--- START OF Data section ---

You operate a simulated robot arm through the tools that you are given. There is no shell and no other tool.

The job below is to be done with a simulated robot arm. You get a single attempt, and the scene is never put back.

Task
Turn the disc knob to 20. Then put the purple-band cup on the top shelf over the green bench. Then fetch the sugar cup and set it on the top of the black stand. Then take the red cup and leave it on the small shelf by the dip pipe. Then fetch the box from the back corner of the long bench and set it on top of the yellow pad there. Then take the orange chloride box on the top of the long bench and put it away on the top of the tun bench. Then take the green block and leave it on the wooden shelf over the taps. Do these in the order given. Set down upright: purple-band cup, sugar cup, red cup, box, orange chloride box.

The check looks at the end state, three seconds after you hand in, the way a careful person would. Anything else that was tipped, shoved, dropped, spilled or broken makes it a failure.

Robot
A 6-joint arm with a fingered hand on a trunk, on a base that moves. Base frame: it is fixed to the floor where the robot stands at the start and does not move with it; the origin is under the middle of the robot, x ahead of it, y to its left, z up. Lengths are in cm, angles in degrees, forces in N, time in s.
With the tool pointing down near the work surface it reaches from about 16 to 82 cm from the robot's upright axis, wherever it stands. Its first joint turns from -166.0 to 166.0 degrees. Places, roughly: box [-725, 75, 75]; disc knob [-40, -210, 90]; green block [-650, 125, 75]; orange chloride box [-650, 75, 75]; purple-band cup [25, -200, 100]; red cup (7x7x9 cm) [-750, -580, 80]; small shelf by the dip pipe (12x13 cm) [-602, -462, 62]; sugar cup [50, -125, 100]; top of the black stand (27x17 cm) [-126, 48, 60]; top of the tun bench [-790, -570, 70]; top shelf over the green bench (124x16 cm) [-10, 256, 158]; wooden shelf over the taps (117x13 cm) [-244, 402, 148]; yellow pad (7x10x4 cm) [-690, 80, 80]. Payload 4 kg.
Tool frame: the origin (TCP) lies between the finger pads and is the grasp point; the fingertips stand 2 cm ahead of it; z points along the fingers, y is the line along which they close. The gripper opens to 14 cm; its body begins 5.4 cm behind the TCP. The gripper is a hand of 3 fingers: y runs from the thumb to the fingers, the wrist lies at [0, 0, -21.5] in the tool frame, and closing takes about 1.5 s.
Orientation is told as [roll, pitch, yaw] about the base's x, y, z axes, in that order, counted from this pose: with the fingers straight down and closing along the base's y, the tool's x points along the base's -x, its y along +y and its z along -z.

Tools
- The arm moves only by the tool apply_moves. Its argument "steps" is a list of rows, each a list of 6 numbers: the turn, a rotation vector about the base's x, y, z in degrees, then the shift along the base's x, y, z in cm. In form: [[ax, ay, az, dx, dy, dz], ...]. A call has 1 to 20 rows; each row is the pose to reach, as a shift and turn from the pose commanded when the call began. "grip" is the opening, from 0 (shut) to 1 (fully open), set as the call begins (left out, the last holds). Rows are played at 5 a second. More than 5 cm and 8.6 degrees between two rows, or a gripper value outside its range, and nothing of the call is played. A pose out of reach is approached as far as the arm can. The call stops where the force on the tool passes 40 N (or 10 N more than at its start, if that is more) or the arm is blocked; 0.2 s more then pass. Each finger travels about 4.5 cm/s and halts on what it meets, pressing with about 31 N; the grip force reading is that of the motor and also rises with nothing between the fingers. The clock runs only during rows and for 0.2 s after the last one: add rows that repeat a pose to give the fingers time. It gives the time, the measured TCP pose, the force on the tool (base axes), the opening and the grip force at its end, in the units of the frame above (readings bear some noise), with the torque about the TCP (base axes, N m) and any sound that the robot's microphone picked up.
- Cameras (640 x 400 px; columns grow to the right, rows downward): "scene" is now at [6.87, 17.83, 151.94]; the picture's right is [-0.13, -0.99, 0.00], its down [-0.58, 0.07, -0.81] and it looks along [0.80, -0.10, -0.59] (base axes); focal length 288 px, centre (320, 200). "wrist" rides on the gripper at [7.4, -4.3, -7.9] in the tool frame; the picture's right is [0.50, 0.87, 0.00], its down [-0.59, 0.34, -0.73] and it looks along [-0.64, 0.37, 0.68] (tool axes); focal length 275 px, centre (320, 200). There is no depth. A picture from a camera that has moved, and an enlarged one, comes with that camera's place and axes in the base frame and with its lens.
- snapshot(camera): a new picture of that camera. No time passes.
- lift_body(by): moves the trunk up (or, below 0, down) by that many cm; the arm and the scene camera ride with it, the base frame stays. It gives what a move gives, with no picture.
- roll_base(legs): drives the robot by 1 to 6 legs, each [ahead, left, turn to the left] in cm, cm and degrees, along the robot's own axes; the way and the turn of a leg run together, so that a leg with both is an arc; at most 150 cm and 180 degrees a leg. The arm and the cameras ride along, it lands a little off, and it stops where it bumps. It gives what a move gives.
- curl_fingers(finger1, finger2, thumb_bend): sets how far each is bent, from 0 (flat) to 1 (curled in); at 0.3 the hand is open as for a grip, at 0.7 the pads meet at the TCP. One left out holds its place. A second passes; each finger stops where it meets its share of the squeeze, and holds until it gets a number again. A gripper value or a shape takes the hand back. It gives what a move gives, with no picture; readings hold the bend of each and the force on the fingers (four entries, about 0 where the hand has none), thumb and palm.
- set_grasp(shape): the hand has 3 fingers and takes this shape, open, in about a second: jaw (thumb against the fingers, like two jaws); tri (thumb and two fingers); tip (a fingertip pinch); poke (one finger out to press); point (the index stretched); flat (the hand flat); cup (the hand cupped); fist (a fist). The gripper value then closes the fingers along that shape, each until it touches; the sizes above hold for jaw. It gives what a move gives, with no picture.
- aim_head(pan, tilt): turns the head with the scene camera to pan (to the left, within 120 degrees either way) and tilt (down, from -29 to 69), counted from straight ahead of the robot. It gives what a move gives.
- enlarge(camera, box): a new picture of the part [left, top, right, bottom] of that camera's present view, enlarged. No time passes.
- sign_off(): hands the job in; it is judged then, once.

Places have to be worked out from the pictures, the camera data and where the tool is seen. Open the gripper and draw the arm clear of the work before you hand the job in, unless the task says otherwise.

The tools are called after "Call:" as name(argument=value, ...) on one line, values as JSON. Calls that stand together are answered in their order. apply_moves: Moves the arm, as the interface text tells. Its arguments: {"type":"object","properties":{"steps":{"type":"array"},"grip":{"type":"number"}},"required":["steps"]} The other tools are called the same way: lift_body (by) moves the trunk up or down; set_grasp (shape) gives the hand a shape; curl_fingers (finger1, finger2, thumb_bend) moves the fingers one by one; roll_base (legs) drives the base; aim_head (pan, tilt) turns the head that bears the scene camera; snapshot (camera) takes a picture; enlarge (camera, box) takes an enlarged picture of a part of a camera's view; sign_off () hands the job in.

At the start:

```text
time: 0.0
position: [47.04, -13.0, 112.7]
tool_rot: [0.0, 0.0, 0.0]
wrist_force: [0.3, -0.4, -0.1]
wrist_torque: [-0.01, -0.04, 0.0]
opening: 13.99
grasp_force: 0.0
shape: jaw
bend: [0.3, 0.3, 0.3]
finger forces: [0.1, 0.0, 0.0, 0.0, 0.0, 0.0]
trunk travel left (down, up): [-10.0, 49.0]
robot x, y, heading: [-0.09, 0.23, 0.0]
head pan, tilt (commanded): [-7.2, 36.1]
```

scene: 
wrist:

--- END OF Data section ---

• _Exercise description_
Check each line above for the word "straight", and copy the lines where it appears.

• _Correct output_
Orientation is told as [roll, pitch, yaw] about the base's x, y, z axes, in that order, counted from this pose: with the fingers straight down and closing along the base's y, the tool's x points along the base's -x, its y along +y and its z along -z.
- aim_head(pan, tilt): turns the head with the scene camera to pan (to the left, within 120 degrees either way) and tilt (down, from -29 to 69), counted from straight ahead of the robot. It gives what a move gives.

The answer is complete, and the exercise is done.